Dad cut the tree and if it needed a few holes drilled in the trunk for extra limbs, that was an easy task. The lights were his responsibility too and he would have them strung out and have that electrical gadget checking each one to pinpoint the bad guys and fix or replace them. Mom did the decorating. The tinsel on the tree – one strand at a time. And then it was all taken off – one strand at a time – and saved for the next year. Twice-loved,
Years later, when I returned home after being away for a bit, nothing much had changed, except maybe they had added the crafts and getting their little shop open for Christmas. It always looked so lovely, as much care put into decorating the shop as decorating the house. After the tree was finished and the lights turned on, Dad would sit back with his cigarette and his one glass of whiskey and quietly admire Mom’s work. Mom meanwhile, forever flying around like a Christmas elf, always humming Christmas songs and carols, getting her puddings done, her baking, her cards in the mail. Enjoying every single day leading up to Christmas and every day after.
When Ralph came along, it added to the fun once again and the elves came back in full force. Not that guy you bring home from Walmart but the real Christmas elves. They had flitted about the house when I was a child and returned again when Ralph was little. These guys were sneaky; you could never see them, never catch them. They had a full time job watching us to make sure we behaved and reported directly back to the big guy. The elves were regular visitors at our house and unlike that rigid doll that sits in one spot and performs incredibly ridiculous acts, our elf was non-stop busy. It was his very important job to keep the children in line. No-one wanted to make the naughty list.
The Christmas Eve service at beautiful St. Peter’s. Mother wouldn’t miss that for neither love nor money. Her faith was central to it all.

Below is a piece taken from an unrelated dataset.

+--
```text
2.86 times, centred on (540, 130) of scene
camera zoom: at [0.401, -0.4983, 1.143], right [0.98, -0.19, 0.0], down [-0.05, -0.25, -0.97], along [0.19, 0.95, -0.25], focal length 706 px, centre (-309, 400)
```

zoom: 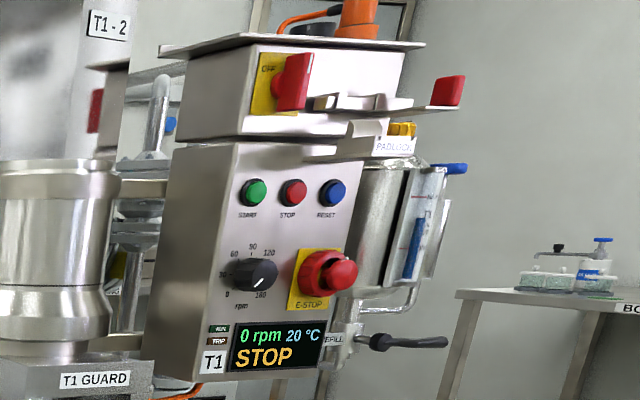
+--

Then there was Christmas dinner. Everything had to be just so: the tablecloth ironed, the napkins starched, her finest dishes, Aunt Jeans’s silver napkin rings, the crystal wine glasses. And no-one cooked a turkey like Mother. You know it, right?
And so here it is once again. Christmas morning. A quiet Christmas morning as I sit her alone with my coffee. Everything has changed. And nothing has changed. It’s still a time for family, for appreciating how blessed we are in knowing our loved ones are safe and near in heart.
And later today, we’ll sit together, those of us nearby, and enjoy Christmas dinner. Family and friends. Jackie has made Mom’s Christmas pudding for us. Mom would like that.
And perhaps tonight, I’ll pour myself a drop of whiskey, sit back, enjoy the Christmas lights and be thankful for the all the little things that aren’t really that little after all.